A note on co and "what kind of"

Two related traps. First, don't confuse jaký with co ("what" as a bare thing): Co to je? asks the identity of an object ("What is it?"), while Jaké to je? asks its quality ("What's it like?"). Second, in casual speech you'll hear co je to za + accusative as a colloquial stand-in for jakýCo je to za auto? ("What kind of car is that?"). It's perfectly idiomatic but informal; jaký is the neutral, all-purpose choice.

Common Mistakes

❌ Jaký autobus jede do centra? (meaning: which line)

Wrong word for picking a line — singling one out of the buses here is který.

✅ Který autobus jede do centra?

Which bus goes to the centre?

❌ Který je ten film? (meaning: what's it like)

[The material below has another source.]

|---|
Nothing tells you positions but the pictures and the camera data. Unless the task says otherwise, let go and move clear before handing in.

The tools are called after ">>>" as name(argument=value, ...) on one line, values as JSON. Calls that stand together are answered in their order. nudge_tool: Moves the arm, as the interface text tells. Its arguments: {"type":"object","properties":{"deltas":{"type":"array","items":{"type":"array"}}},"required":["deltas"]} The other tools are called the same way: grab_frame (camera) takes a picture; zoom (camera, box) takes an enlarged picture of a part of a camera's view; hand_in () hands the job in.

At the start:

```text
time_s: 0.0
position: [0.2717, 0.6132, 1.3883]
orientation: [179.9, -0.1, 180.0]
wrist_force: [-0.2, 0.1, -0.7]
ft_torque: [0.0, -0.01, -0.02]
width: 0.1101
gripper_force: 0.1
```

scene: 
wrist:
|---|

Wrong word for quality — asking what something is like is jaký.

✅ Jaký je ten film?

What's the film like?

❌ Jaká kniha chceš?

Two errors — for picking a specific book use který, and the accusative object needs kterou.

✅ Kterou knihu chceš?

Which book do you want?

❌ Který knihu si vezmeš?

Agreement error — the feminine accusative noun knihu requires kterou, not který.

✅ Kterou knihu si vezmeš?

Which book will you take?

Key Takeaways

  • který = "which one" — singles an item out of a known, definite set; expect a pick as the answer (Který autobus? Kterou knihu?).
  • jaký = "what kind / what … like" — asks about quality, type, or character; expect a description (Jaký je ten film? Jaké máš auto?).
  • The test: choosing among options ⇒ který; asking what something is like ⇒ jaký.
  • Both decline like the adjective mladý and agree with their noun — mind the case (kterou knihu, na jaké škole).
  • jaký also makes exclamations: Jaký krásný den! ("What a beautiful day!").